- **DO THIS**:
Exclude images, then output the remaining data verbatim.

- **DATA EXTRACT**:
☆ ☆ ☆ ☆ ☆ ☆ ☆
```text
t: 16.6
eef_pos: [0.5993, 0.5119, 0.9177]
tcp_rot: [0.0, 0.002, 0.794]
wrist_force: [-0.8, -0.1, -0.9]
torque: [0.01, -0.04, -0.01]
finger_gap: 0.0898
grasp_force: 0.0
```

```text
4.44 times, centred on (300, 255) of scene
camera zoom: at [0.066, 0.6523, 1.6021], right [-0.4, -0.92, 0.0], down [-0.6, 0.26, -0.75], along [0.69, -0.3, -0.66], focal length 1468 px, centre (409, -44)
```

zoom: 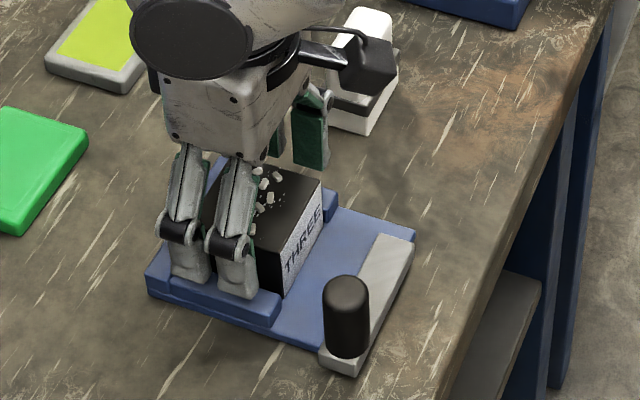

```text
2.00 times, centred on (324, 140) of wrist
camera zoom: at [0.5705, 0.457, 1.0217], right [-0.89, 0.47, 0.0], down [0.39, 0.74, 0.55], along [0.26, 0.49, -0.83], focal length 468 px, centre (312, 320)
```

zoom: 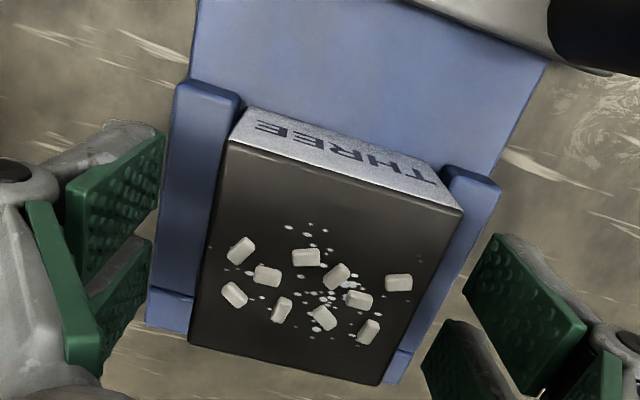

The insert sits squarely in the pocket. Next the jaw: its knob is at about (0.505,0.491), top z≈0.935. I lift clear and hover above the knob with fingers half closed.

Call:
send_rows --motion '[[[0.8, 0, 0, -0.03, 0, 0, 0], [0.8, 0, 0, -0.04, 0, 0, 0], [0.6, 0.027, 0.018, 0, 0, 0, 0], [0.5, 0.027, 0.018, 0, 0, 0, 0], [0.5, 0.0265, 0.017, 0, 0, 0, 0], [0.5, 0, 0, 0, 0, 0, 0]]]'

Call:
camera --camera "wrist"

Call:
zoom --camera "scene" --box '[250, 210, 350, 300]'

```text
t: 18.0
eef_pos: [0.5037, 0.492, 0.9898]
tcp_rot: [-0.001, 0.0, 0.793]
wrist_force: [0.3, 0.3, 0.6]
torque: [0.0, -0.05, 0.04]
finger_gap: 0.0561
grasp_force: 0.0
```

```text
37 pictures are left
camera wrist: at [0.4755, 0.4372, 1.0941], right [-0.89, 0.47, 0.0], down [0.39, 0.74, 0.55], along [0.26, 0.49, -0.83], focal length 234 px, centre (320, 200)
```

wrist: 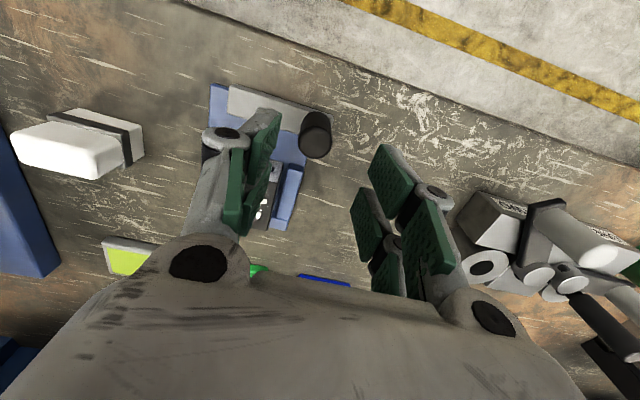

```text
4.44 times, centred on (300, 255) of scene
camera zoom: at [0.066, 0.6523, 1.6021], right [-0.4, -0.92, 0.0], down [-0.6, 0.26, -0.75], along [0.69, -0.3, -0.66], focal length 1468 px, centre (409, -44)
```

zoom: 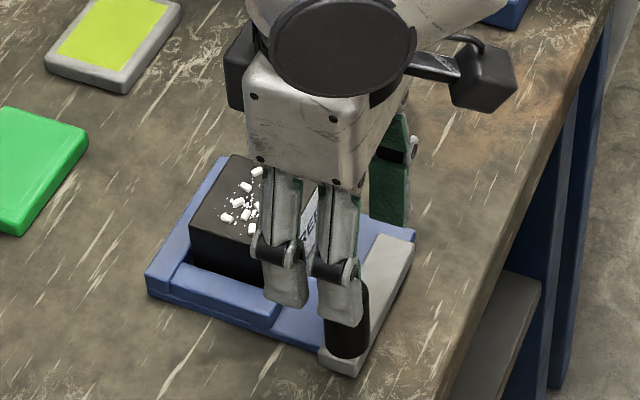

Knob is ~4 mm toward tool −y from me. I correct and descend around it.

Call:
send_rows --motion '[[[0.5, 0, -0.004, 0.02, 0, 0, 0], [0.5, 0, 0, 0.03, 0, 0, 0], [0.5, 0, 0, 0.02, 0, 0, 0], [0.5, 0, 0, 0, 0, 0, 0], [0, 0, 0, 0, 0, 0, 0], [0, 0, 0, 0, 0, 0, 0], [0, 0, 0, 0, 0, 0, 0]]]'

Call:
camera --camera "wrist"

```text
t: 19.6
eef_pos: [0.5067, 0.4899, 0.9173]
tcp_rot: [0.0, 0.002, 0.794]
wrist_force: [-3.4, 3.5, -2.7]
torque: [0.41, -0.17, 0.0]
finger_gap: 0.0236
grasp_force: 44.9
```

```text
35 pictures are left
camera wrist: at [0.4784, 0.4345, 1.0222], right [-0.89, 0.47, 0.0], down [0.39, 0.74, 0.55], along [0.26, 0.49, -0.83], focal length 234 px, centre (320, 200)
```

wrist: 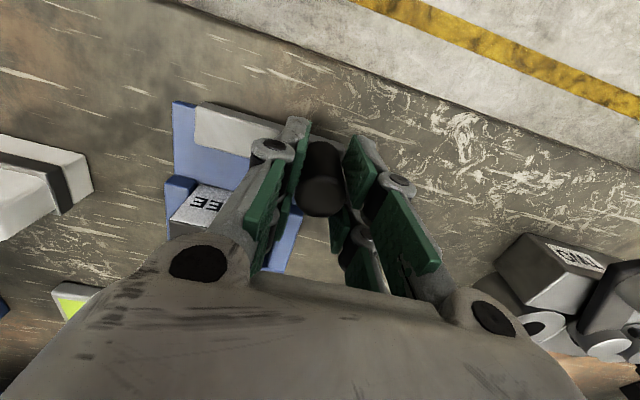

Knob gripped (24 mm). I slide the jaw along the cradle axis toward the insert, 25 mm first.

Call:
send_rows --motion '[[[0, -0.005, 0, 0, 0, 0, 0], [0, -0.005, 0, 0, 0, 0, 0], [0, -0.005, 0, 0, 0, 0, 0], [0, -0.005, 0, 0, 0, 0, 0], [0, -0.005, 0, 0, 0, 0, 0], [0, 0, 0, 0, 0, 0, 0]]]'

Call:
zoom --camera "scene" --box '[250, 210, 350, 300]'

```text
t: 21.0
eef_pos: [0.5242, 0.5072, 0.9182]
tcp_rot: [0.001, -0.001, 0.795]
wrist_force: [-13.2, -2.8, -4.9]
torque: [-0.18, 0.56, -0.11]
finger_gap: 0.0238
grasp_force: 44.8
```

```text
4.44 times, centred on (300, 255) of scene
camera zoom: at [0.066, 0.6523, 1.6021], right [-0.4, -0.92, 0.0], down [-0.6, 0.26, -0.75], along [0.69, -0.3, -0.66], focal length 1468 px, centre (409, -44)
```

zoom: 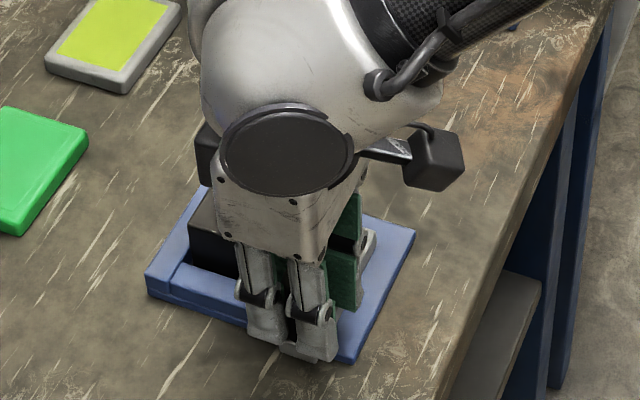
☆ ☆ ☆ ☆ ☆ ☆ ☆
- **OUTPUT FOR THIS EXERCISE**:
```text
t: 16.6
eef_pos: [0.5993, 0.5119, 0.9177]
tcp_rot: [0.0, 0.002, 0.794]
wrist_force: [-0.8, -0.1, -0.9]
torque: [0.01, -0.04, -0.01]
finger_gap: 0.0898
grasp_force: 0.0
```

```text
4.44 times, centred on (300, 255) of scene
camera zoom: at [0.066, 0.6523, 1.6021], right [-0.4, -0.92, 0.0], down [-0.6, 0.26, -0.75], along [0.69, -0.3, -0.66], focal length 1468 px, centre (409, -44)
```

zoom: 

```text
2.00 times, centred on (324, 140) of wrist
camera zoom: at [0.5705, 0.457, 1.0217], right [-0.89, 0.47, 0.0], down [0.39, 0.74, 0.55], along [0.26, 0.49, -0.83], focal length 468 px, centre (312, 320)
```

zoom: 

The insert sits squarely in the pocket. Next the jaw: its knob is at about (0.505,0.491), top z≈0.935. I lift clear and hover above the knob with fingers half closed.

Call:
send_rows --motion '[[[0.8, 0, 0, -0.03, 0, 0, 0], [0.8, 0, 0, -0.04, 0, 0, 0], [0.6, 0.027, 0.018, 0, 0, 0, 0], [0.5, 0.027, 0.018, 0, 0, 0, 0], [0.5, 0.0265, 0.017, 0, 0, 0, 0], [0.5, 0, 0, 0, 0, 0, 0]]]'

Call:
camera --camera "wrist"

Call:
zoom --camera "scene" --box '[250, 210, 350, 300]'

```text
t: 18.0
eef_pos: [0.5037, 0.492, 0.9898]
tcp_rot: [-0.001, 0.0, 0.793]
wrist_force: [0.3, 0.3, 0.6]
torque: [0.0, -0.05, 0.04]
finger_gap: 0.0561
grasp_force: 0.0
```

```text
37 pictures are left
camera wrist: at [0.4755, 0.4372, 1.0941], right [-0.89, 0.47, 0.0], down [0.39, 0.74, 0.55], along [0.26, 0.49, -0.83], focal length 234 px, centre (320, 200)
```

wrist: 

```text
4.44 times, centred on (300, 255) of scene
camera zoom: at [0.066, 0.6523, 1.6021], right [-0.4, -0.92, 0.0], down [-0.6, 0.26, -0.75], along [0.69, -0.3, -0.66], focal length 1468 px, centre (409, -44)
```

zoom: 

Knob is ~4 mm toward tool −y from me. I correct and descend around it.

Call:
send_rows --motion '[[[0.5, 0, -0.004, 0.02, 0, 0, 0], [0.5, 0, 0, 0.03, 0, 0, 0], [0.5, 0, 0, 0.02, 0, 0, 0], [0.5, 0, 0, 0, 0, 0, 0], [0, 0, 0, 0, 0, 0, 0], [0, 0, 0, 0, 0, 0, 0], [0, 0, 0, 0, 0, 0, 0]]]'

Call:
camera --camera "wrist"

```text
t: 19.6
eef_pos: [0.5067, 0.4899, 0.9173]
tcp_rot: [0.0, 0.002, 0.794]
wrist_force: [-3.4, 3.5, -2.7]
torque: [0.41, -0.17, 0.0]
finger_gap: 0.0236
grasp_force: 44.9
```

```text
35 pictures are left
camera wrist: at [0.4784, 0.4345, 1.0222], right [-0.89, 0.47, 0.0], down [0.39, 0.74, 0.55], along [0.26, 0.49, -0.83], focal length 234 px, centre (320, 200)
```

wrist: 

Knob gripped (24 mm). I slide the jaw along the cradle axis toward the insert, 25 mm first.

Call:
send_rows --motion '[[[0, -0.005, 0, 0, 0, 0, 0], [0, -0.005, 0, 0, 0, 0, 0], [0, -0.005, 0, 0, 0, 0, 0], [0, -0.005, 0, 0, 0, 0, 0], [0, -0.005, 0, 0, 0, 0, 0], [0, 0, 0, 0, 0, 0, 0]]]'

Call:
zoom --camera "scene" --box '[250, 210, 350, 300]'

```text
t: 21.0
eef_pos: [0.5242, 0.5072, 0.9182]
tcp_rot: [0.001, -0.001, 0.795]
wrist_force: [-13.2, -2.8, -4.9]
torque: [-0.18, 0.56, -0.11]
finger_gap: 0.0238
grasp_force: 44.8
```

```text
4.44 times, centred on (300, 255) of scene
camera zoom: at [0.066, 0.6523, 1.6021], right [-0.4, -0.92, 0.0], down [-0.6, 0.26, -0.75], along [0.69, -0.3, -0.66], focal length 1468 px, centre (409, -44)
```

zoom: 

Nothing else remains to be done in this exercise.